La sénatrice Marshall : En ce qui concerne l'Agence du revenu du Canada ou tout autre organisme ou ministère du gouvernement, menez-vous des examens de façon systématique? L'Agence du revenu du Canada possède un grand nombre de renseignements confidentiels sur des millions de personnes. Effectuez-vous couramment des examens de la façon dont ils gèrent leurs données? Je ne parle pas uniquement de la conservation des données; il y a aussi les personnes qui ont accès à l'information et la façon dont les renseignements sont détruits. Pouvez-vous nous parler un peu de cela?

Mme Kosseim : Nous faisons ce genre de choses de diverses façons. Par exemple, en 2013, nous avons effectué une vérification approfondie de l'ARC et de ses pratiques de gestion de l'information. Nous avons publié le rapport de vérification en 2013, dans notre rapport annuel au Parlement. Nous avons procédé au suivi relativement à ces recommandations en 2016 pour voir comment la mise en œuvre progressait. Je crois que le rapport à ce sujet sera à nouveau compris dans notre rapport annuel à l'automne. Donc, voilà ce que fait le groupe de vérification.

Il nous arrive aussi de recevoir des plaintes de particuliers à propos de l'ARC. Lorsque cela arrive, nous enquêtons sur ces plaintes. Par la même occasion, nous pouvons examiner les pratiques qui sont source de préoccupations pour le plaignant.
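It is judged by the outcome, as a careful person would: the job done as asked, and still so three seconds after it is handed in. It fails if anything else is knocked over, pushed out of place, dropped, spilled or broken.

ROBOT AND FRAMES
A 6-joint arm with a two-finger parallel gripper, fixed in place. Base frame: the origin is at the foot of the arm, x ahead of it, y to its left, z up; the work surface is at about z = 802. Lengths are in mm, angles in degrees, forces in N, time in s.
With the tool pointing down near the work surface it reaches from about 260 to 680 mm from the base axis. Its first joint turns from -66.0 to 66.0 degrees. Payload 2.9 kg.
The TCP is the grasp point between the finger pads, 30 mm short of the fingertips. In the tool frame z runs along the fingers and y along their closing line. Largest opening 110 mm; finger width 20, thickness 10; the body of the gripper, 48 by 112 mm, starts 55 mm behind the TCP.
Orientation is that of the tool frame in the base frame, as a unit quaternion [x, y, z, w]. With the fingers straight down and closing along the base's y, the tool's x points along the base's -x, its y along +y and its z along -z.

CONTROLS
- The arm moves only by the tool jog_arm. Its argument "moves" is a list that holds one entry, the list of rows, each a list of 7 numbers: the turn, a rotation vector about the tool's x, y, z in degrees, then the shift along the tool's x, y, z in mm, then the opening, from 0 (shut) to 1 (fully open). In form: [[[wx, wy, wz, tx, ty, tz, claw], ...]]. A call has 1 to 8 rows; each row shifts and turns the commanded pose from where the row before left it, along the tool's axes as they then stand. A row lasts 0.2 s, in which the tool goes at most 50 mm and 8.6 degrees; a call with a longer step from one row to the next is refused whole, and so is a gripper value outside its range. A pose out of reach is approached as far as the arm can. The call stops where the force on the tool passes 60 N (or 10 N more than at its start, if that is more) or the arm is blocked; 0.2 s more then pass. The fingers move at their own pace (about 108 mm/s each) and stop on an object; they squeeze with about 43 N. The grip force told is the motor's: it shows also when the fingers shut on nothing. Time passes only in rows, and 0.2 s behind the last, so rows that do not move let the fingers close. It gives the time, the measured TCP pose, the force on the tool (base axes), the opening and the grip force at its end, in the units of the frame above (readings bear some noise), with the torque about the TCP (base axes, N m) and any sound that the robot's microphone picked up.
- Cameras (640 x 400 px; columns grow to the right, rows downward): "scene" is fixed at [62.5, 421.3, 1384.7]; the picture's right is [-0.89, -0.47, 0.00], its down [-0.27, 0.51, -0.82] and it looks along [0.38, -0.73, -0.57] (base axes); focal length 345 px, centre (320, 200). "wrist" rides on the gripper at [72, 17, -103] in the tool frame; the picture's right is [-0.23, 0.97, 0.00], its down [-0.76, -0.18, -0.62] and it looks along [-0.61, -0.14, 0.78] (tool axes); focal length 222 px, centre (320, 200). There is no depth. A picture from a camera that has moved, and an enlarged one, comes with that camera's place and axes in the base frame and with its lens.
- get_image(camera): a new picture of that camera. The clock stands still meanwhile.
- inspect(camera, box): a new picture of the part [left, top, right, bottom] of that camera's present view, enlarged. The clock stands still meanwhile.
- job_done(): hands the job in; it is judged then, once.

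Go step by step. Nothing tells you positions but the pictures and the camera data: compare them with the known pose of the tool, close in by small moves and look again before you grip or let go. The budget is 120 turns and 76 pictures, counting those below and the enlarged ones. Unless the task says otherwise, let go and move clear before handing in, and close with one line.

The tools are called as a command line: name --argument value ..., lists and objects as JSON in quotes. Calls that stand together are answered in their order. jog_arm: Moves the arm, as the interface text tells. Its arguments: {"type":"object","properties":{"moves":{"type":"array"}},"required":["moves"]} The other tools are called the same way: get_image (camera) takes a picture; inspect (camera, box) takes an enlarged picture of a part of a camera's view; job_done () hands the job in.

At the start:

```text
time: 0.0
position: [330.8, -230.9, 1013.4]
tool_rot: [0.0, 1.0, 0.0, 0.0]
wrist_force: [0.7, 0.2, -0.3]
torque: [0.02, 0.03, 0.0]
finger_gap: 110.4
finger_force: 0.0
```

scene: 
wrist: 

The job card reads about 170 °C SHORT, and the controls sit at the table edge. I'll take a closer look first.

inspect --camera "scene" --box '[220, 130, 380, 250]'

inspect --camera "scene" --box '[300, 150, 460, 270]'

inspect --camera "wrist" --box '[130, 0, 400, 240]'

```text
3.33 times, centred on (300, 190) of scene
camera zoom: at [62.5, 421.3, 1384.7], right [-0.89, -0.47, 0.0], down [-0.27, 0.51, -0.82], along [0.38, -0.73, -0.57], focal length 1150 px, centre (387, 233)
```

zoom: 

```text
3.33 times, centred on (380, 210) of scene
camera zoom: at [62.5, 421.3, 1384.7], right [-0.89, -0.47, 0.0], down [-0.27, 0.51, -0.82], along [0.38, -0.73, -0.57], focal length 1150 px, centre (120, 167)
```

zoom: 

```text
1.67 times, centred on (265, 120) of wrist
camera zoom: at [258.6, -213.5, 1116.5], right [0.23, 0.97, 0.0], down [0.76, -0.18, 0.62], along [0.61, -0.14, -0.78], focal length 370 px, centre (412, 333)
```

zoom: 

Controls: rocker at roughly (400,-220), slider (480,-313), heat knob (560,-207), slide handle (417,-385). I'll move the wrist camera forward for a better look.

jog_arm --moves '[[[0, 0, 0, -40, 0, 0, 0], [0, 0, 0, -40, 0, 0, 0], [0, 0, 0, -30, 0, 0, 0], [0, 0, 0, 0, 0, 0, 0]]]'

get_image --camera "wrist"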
L'ARC et les autres ministères doivent se soumettre à des évaluations des facteurs relatifs à la vie privée. C'est-à-dire que les ministères qui souhaitent mettre en œuvre de nouveaux programmes ou de nouvelles initiatives ou encore modifier les programmes existants devront déterminer s'il est nécessaire, en vertu de la politique du Conseil du Trésor, qu'une évaluation des facteurs relatifs à la vie privée soit menée. Le cas échéant, l'EFVP doit être transmise à notre bureau. On encourage — très fortement, à dire vrai — les ministères à nous envoyer une copie de leur EFVP avant la mise en œuvre du programme ou de l'initiative afin de nous donner le temps de l'examiner. Si les risques le justifient, nous communiquerons nos commentaires et notre rétroaction au sujet de l'EFVP au ministère.

La sénatrice Marshall : De quelle façon participez-vous au retrait des renseignements détenus par l'ARC? On ne peut pas accumuler l'information éternellement. À un moment donné, il va falloir éliminer certains des renseignements plus anciens. Jouez-vous un rôle à ce chapitre?

Mme Kosseim : Les pratiques de retrait et de destruction des renseignements ont probablement été examinées dans le cadre de notre vérification de 2013. Miguel, pouvez-vous le confirmer? Si une recommandation a été formulée à ce sujet, on en aurait fait le suivi dans notre examen de 2016. Laissez-moi vérifier si nous avons examiné la destruction des renseignements en particulier et si nous avons formulé des recommandations à ce sujet.

En passant, simplement à titre indicatif, nous jouons également un rôle consultatif plus général pour les organismes et les ministères du gouvernement. Au cours des deux ou trois dernières années, nous avons fourni une orientation sur le retrait et la destruction en bonne et due forme de renseignements personnels qui n'étaient plus nécessaires. Le document d'orientation sur le retrait de renseignements personnels peut être consulté sur notre site web. Il est offert dans les deux langues officielles et peut être utilisé par les organisations du secteur public et par les entreprises du secteur privé, puisque nous les réglementons aussi, conformément aux dispositions visant le secteur privé. Le document présente de façon concrète les étapes et les procédés relatifs à la destruction efficace des renseignements.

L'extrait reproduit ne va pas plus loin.